Challenge 2: Wireframing

Adriana Fischer
3 min readJan 2, 2021


App: Zara Home

For the second Ironhack Challenge I have chosen the Zara Home App and in there the Check-out process, for which I had to create a wireframe and an interactive prototype that simulates the User flow.

Zara Home is a retail store, which produces decorations and accessories for interior decoration. I have chosen their App, because I use it quite often and I am familiar with it. In addition, given the fact that the Check-Out process is very important for the User Experience and the business success of the company, I have decided to create the wireframe for this process. The tool that I have used to create the wireframe is Figma, as this is the tool that we are going to use in the Bootcamp.

For my prototype I have wireframed seven screens for the “happy paths”. There are many more screens for optional edits during the process, but I’ve tried to reduce the flow to the essential minimal steps, which has created a quite linear flow from left to right when clicking the buttons.

Wireframe: linear flow from left to right

Screen 1: The journey starts on the product detail page, i.e. after the user has chosen the desired item. On this screen, there is a very prominent floating ´Buy now´ button. When clicking on this button, a modal will appear.

Screen 2: This is the same screen as on screen 1, but with the modal that asks the customer the quantity of items she/he wants to buy. From this modal, the user can increase or decrease the quantity. After setting the right quantity, the user can click again on “Buy now”.

Screen 3: On this screen the next modal is shown. A success message that indicated that the item has been successfully added to the shopping basket. The user can either ignore the modal and continue shopping or click on a “Process Order” button to start the check-out process.

Screen 4: This screen shows the shopping basket and the user has the possibility to review all items before proceeding with the process. At this point, the user can still change quantities for items or delete items completely. Once the user is happy with the shopping basket, she/he can continue with the “Process Order” button.

Screen 5: On the shipping details screen, the user can either directly chose an already stored shipment address or add a new address. In my example, I have assumed that an address was already stored and the user can just move on by selecting the existing address.

Screen 6: On the payment screen, the user can again chose between a stored credit card or add a new credit card to make the payment. In my example, I have again assumed that a credit card is already stored and the user can just click on the existing card.

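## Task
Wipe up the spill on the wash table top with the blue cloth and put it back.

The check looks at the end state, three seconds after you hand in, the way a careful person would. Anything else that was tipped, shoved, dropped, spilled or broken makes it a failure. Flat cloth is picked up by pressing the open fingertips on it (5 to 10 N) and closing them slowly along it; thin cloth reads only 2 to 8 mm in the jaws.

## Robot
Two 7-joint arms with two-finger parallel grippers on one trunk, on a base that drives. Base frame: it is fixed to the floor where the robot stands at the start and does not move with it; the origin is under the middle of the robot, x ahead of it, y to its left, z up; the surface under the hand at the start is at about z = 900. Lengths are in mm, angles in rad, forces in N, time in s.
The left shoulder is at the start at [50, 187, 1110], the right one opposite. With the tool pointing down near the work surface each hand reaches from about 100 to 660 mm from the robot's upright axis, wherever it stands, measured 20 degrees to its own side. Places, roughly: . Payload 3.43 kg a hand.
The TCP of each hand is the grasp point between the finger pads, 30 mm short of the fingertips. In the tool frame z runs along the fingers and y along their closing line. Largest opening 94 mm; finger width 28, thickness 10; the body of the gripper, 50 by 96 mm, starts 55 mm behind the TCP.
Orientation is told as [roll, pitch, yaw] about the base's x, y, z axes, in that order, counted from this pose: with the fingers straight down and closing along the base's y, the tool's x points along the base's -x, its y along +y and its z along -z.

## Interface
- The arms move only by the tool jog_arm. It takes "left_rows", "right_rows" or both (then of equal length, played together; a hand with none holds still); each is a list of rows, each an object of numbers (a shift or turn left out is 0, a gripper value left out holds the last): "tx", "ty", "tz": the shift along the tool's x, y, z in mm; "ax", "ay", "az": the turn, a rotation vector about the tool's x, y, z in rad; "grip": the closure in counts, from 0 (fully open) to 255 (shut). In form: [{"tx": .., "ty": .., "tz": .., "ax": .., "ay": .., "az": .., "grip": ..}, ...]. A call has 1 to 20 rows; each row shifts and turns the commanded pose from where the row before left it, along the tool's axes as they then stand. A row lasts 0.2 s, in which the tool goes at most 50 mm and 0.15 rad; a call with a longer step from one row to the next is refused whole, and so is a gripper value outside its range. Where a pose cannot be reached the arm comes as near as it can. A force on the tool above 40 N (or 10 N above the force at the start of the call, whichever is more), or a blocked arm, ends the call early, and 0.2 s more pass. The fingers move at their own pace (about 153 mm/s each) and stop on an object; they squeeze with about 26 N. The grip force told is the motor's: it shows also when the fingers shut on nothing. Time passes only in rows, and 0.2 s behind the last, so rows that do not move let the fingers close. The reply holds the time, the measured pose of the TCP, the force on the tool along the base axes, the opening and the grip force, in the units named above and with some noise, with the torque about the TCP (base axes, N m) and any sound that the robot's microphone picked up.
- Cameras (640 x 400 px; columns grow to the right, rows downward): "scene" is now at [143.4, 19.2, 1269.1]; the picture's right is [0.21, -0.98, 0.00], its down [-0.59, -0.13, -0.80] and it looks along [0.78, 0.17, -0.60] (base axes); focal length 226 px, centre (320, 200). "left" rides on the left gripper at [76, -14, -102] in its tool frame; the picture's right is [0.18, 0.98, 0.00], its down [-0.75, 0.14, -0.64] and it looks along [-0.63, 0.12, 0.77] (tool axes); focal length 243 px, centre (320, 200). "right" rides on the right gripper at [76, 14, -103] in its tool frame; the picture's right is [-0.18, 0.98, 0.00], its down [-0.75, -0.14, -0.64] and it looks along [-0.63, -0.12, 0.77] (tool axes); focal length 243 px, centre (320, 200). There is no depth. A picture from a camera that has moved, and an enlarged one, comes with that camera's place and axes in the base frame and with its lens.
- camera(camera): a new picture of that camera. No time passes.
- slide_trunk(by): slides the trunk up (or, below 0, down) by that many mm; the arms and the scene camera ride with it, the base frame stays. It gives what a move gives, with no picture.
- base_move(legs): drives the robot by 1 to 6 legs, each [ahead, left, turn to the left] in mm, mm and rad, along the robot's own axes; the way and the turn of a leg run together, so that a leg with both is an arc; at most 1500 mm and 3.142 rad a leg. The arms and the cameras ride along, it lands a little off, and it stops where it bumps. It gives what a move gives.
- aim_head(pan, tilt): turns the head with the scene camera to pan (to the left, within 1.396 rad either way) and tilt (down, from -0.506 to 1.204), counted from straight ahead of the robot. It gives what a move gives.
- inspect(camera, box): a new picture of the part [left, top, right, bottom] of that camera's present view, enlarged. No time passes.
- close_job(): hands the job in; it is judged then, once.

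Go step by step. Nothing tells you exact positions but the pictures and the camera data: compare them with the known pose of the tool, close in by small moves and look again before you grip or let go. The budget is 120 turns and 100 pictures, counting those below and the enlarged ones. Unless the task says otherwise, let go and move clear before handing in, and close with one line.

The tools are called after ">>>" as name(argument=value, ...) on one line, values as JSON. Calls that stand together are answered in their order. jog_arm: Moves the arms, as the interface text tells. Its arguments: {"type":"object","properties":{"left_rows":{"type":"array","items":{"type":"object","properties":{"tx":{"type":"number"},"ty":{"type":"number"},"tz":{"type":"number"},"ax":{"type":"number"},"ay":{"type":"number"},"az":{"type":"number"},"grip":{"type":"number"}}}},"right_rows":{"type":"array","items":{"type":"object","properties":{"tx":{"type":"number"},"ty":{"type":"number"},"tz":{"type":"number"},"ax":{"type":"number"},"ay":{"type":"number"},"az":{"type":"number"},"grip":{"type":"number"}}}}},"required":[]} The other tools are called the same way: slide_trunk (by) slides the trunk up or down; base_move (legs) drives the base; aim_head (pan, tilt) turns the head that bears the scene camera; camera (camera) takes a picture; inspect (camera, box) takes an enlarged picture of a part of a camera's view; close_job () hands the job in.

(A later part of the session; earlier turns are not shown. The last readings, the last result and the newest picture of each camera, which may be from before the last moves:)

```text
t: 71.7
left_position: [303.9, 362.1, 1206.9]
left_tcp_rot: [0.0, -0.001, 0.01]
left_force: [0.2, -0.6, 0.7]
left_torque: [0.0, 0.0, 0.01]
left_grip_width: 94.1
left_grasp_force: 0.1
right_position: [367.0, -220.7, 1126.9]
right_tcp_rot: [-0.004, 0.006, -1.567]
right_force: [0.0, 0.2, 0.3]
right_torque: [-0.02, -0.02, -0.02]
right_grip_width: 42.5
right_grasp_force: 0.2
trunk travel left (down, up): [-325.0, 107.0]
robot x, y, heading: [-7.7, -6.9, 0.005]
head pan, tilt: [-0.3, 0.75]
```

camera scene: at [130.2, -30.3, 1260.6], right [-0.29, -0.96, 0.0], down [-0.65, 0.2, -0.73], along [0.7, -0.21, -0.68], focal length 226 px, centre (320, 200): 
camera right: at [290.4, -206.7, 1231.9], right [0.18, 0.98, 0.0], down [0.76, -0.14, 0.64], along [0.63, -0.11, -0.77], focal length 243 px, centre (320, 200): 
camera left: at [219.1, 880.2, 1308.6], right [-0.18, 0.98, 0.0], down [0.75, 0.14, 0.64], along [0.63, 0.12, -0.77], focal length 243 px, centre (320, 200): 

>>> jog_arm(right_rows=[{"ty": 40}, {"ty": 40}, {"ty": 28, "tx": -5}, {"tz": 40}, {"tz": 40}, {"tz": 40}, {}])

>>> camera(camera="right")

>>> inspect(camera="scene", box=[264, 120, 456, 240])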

Screen 7: On this final success screen, another modal appears that informs the user that the transaction was successful and provides the user with a booking code for reference purposes. This screen also marks the end of the process.

Clickable Prototype:


While doing this task analysis and wireframing, it was interesting to see that the Zara designers focused on keeping repetitive labels (“Buy Now” / “Process Order”), repetitive UX elements (modals) and also similar flows for address and payment where there was always an “easy” stored option but still the freedom to depart from the “happy path”, by adding custom option for special transaction. This approach makes it easy for the user to quickly buy items within only a few clicks, but still gives them the freedom to accommodate for needed exceptions. Through the repetition and the consistent use of elements, it makes it very simple for the user to follow the process.

The wireframing and the string focus of the happy process, has helped me to distinguish between important and less important elements on the screen. This prioritization was not always easy. but a very valuable exercise. Finally, the exercise has also helped me to become more familiar with using Figma.